One of the main findings is the potential transmission of information related to user conversations, such as chat titles, URLs (permalinks), or associated metadata, to third-party trackers such as Meta or Google, along with cookies and other identifiers.
“Even more concerning, in some cases weak or non-existent access controls mean that simply having a link to a conversation can grant access to its content, making chats publicly accessible to anyone including trackers who has the URL,” highlights Narseo Vallina Rodríguez, Research Associate Professor at IMDEA Networks Institute.
“Grok and Perplexity send conversation URLs with weak access control (permalinks) to third-party trackers such as Meta Pixel. Grok even exposes verbatim message text through Open Graph metadata collected by TikTok,” adds Guillermo Suárez-Tangil, co-author and Research Associate Professor at IMDEA Networks Institute.
The study also identifies mechanisms that could enable linking activity in AI systems to real user identities. The combination of identifiers such as cookies (commonly used in tracking services), hashed email addresses, and server-side tracking techniques could facilitate the creation of persistent profiles and user re-identification.
According to the authors, these practices reflect the continuation of data-driven business models within the generative AI ecosystem. “Most users have no way of knowing this is happening, there is nothing visible in the interface that would tell them. Declining non-essential cookies helps in some cases, but our research shows it is not always enough. Until these practices are addressed at the platform level, users are left with very limited options”, says Aniketh Girish, coauthor and Post-Doc Researcher at IMDEA Networks.
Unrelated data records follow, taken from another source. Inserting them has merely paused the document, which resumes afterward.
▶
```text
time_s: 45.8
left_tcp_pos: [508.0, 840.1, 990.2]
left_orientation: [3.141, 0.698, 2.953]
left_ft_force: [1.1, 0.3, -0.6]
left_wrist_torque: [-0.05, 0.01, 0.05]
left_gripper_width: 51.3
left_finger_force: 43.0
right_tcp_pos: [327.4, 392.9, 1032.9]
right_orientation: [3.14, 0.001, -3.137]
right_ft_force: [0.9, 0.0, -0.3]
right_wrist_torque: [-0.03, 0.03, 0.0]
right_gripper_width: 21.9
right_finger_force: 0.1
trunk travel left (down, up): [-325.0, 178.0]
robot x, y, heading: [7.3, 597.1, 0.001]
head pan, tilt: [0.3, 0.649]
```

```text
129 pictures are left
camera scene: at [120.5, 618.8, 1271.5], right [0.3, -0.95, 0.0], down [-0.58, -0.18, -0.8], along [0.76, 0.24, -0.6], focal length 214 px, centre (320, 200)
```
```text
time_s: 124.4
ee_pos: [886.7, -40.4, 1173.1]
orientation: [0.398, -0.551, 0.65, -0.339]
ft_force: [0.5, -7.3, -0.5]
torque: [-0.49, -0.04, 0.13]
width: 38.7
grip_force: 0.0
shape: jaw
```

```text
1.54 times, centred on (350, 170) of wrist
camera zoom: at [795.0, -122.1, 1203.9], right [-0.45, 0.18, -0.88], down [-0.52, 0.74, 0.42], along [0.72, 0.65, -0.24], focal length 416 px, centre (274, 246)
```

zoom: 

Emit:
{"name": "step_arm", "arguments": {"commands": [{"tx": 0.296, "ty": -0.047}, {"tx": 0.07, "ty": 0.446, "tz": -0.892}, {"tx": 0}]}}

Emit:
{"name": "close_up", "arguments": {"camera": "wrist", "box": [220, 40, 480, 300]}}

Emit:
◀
The analysis further indicates that some tools offer privacy controls that may be misleading regarding the actual level of protection. “Privacy policies acknowledge the use of advertising trackers and data sharing with ‘business partners’, but they never clearly state that actual user conversations are part of the information being shared,” notes Guillermo Suárez-Tangil.
From a legal perspective (GDPR), the issue is twofold: on the one hand, the lack of a clear legal basis for this data sharing; on the other, the insufficient information provided to users. According to lawyer and data protection officer Jorge García Herrero, who collaborated on the study, the warning that our most sensitive information may reach the advertising industry deserves the same level of attention as the ubiquitous “AI can make mistakes, please verify responses” disclaimer found in every interface to limit liability when things go wrong.
The authors conclude that, although the findings are preliminary, they highlight the need to strengthen transparency, access control mechanisms, and data protection in generative AI systems, as well as to advance their analysis from a regulatory perspective.